READING PASSAGE →
..............................

Updated: July 4, 2020 3:26:28 pm
American football player Colin Kaepernick, along with teammates, takes a knee during the playing of the national anthem before a NFL game. (File Photo)
Joining the movement to address systemic racism in the United States, the country’s National Football League (NFL) now plans to have the song “Lift Every Voice and Sing”– also known as the Black national anthem– performed at each of its Week 1 games this year, the Associated Press reported.
The Black national anthem will be played before the US national anthem “The Star-Spangled Banner”, according to the ESPN-owned The Undefeated.
The move comes amidst a national reckoning on race issues after the death of George Floyd, and also marks a significant change in stance by the top sports league, which in 2018 had sought to punish teams whose players protested by not standing for the US national anthem.
What is the Black national anthem?
Written by the African American poet, scholar, and diplomat James Weldon Johnson in 1900, “Lift Every Voice and Sing” was first performed as part of a celebration of former president Abraham Lincoln’s birthday. The aspirational hymn expresses a message of hope while addressing the horrors of slavery that African American populations had to endure for centuries its abolition in 1865. In 1919, the prominent civil rights organisation The National Association for the Advancement of Colored People (NAACP) dubbed the spiritual song “the Negro national hymn”.
According to an opinion piece in The New York Times by Pulitzer-winning journalist Brent Staples, since the early decades of the 20th century, when racial segregation was widely implemented in the American South, black communities would play “Lift Every Voice and Sing” instead of “The Star-Spangled Banner” at churches, civic events, and schools as an act of protest against the country’s racist policies.

..............................

GIVEN INFORMATION →
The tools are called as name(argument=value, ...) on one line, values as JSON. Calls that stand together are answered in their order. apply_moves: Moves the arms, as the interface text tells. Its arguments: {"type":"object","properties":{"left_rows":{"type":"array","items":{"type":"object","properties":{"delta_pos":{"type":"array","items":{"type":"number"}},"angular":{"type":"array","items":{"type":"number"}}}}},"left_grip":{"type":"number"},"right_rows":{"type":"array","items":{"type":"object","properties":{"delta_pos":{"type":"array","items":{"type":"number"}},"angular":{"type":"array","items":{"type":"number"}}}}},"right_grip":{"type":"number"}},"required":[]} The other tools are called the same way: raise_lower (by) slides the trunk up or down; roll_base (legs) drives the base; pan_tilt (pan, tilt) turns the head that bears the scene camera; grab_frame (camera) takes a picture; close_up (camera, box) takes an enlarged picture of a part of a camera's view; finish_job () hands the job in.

..............................

TASK TO CARRY OUT → Locate "Updated: July 4, 2020" and "game. (File Photo)" in the reading passage, and write out these words with everything between them.

TASK SOLUTION →
Updated: July 4, 2020 3:26:28 pm
American football player Colin Kaepernick, along with teammates, takes a knee during the playing of the national anthem before a NFL game. (File Photo)